На основании секретных записей об этой встрече вырисовывается весьма жалкая картина. Несчастный доктор Гах несмотря на то что в прошлом был уважаемым судьей верховного суда, откровенно пресмыкался перед чванливым фюрером, позабыв о чувстве собственного достоинства. Президент, вероятно, полагал, что таким образом сможет добиться милости диктатора и спасти хоть что-нибудь для своего народа. Но вопреки благим намерениям его речь, записанная в ходе встречи, вызывает у читателя тошноту. Гаха уверял Гитлера, что никогда не занимался политикой, что редко встречался с основателями Чехословацкой республики Масариком и Бенешем и они никогда не нравились ему. Он говорил, что их режим был ему «настолько враждебен, что после смены власти (после Мюнхена) он сразу задался вопросом: следует ли вообще Чехословакии оставаться независимой?»
Он высказал твердое убеждение, что судьба Чехословакии всецело в руках фюрера и в таком случае за нее можно быть спокойным… Потом он перешел к тому, что волновало его больше всего, — к судьбе своего народа. Он чувствовал, что именно Гитлер поймет его, — Чехословакия имеет право на существование как нация… Чехословакия подвергается постоянным нападкам из-за того, что в стране осталось довольно много сторонников Бенеша. Правительство всеми средствами старается заставить их молчать. Вот и все, что он хотел сказать…
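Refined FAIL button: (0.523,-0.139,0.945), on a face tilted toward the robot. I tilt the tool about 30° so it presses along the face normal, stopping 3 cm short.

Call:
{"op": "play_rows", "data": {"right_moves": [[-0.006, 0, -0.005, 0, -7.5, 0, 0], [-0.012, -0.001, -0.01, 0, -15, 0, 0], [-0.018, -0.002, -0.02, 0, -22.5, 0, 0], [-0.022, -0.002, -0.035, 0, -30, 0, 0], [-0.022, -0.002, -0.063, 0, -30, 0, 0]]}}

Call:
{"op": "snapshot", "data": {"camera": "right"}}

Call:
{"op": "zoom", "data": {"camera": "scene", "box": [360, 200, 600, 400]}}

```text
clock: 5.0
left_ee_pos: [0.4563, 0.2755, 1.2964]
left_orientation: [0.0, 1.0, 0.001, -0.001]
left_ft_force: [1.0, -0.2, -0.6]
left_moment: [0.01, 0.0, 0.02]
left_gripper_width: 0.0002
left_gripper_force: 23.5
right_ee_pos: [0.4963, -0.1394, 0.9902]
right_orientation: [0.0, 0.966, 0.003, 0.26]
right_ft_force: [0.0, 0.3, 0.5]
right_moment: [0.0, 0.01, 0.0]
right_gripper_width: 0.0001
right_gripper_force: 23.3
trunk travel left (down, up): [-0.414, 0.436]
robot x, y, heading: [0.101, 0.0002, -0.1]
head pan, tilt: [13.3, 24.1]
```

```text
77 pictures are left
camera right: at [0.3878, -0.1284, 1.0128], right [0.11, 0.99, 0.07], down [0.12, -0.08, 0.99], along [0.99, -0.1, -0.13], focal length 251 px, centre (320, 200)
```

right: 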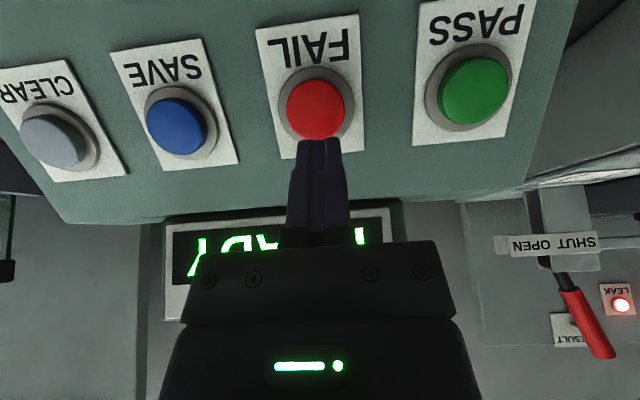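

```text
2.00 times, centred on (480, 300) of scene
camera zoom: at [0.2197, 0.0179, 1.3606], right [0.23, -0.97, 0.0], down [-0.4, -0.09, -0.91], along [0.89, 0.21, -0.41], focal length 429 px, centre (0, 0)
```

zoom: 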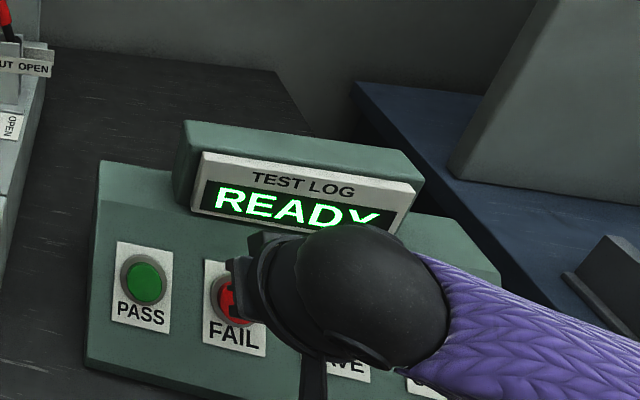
Потом заговорил Адольф Гитлер. Рассказав о том, какие трудности он испытывал, имея дело с Чехословакией Масарика и Бенеша, о том, какие обиды они нанесли немцам и Германии, поразглагольствовав о том, что после Мюнхена позиция чехов, к сожалению, нисколько не изменилась, он перешел к основному вопросу.
Он пришел к выводу, что приезд президента, несмотря на его преклонный возраст, может принести его стране большую пользу, так как всего несколько часов отделяет Чехословакию от вторжения немецких войск… Он не испытывает вражды ни к одной нации. …То, что осталось от Чехословакии, еще существует как государство только благодаря его лояльному отношению… Осенью он не хотел делать окончательных выводов, полагая, что сосуществование все-таки возможно. Однако теперь у него не оставалось сомнения в том, что если дух Бенеша не будет уничтожен в стране окончательно, то придется уничтожить страну.
В подтверждение того, что дух Бенеша в стране не исчез, были приведены многочисленные «примеры».
Итак, в прошлое воскресенье, 12 марта, жребий был брошен… Он отдал приказ войскам о вторжении в Чехословакию и присоединении ее к германскому рейху.
По воспоминаниям доктора Шмидта, Гаха и Хвалковски сидели словно каменные изваяния. Только по их глазам можно было догадаться, что они живые. Но Гитлер еще не закончил. Ему необходимо было унизить гостей угрозой тевтонского террора.
Он заявил, что немецкая армия уже вступила в пределы Чехословакии.
В шесть утра немецкой армии предписано двинуться со всех сторон на территорию Чехии, а немецкой авиации занять чешские аэродромы. При этом возможны два варианта. Если вступление немецких войск встретит сопротивление, то это сопротивление будет подавлено путем применения грубой силы. Если же вступление немецких войск пройдет мирно, то фюреру будет легче предоставить Чехословакии автономию и определенную национальную свободу, а чехам — привычный для них образ жизни.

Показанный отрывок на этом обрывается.